NPS is a valuable metric because it can give you insights into customer satisfaction levels. If your NPS is low, it could be an indication that you need to work on your product or your customer service.
An NPS score below 0 is obviously bad news. It could indicate that you are not meeting your customers’ expectations.
As we mentioned earlier, customer retention is mainly a job for your customer support, customer success, and product development departments. But marketing can also do wonders through sending valuable content and other ways to build relationships with your customers.
A score of 0 to 50 means most of your customers are satisfied, but there is still room for improvement. You still need to convert your passives into promoters while retaining your current promoters.
18) Customer Satisfaction (CSAT) Score
The CSAT score is—well—literally a score for rating customer satisfaction.
It’s based on the question: “How satisfied are you with our product?”
Customers can then rate their answer on a scale of 1 to 5, with 1 being “Very dissatisfied” and 5 being “Very satisfied.”
To calculate your CSAT score, simply take the percentage of the total number of customers who rated you 4 or 5.
These are only the customers who are truly satisfied with your SaaS product.
For example, if 80 out of 100 customers rate you 4 or 5, then your CSAT score would be 80%.

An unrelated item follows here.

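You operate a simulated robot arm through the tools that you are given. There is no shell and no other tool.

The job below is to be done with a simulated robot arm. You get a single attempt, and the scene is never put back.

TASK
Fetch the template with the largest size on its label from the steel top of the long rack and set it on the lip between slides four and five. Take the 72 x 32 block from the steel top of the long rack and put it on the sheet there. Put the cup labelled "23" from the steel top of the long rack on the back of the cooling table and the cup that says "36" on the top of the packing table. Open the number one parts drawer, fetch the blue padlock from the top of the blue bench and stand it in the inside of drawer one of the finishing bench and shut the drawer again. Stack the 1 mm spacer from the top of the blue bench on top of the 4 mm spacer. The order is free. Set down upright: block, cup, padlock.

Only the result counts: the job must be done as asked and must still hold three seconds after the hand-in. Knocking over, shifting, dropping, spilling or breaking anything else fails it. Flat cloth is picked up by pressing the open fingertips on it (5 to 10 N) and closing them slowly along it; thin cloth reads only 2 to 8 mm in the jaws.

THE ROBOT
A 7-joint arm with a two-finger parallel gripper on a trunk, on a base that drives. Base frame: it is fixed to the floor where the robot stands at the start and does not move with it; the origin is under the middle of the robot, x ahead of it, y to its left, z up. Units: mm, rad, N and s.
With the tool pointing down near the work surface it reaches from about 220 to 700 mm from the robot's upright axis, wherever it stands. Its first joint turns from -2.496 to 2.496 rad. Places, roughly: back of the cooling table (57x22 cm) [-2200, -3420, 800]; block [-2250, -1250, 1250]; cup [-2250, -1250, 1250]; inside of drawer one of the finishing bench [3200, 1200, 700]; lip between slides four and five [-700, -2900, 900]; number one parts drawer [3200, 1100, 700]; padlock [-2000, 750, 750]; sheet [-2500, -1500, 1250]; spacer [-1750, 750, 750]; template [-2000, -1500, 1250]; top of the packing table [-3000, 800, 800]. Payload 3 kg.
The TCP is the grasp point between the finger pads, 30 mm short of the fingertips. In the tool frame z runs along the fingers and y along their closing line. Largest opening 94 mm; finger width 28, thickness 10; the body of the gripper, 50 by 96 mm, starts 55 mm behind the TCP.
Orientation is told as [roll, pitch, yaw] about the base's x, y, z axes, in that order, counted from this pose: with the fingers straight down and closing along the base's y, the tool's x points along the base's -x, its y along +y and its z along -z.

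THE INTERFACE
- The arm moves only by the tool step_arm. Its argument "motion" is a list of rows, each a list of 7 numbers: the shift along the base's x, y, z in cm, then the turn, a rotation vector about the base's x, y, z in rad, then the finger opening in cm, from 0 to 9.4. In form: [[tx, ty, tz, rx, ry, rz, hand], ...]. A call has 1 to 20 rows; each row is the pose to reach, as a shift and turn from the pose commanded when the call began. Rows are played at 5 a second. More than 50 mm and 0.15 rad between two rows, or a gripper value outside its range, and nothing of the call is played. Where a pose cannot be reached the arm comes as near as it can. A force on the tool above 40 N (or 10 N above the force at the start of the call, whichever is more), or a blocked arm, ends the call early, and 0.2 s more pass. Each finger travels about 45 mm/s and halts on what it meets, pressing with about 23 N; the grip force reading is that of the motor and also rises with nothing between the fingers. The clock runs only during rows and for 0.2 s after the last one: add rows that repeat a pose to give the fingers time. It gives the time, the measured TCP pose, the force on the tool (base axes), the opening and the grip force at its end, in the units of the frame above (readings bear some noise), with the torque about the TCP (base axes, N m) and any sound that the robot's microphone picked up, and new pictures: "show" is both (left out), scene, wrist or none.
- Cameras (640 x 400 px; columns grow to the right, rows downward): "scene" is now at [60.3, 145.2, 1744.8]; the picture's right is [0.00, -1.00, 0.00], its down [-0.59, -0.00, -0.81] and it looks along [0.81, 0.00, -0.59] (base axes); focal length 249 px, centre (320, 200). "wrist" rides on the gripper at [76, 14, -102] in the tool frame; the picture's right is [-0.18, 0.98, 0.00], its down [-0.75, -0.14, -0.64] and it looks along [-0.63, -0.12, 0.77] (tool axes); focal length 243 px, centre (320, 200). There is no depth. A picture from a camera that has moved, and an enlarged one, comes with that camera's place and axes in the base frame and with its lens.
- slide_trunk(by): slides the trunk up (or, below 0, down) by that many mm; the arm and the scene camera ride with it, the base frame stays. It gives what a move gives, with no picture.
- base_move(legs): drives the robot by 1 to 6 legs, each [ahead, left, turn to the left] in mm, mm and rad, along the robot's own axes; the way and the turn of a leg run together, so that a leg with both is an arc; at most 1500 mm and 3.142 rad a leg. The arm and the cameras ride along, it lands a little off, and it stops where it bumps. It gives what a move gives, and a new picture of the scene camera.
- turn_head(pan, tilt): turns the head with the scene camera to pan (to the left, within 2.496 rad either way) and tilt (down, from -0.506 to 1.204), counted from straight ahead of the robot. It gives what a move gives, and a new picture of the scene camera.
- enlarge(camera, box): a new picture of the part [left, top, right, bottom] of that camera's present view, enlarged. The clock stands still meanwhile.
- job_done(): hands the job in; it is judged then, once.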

Ideally, your CSAT score should be at least 60%.
Final Thoughts About SaaS Marketing Metrics
SaaS marketing can be a complex beast. There are many different channels and strategies at play. That’s why there are also a lot of metrics that can help you measure your performance.
The 18 SaaS marketing metrics we’ve discussed in this article are just the key ones that you need to track. But you also need to track more specific metrics for each marketing channel and strategy that you are using.
You need to know the KPIs you need to track for your email marketing, content marketing, and all other campaigns you put in motion.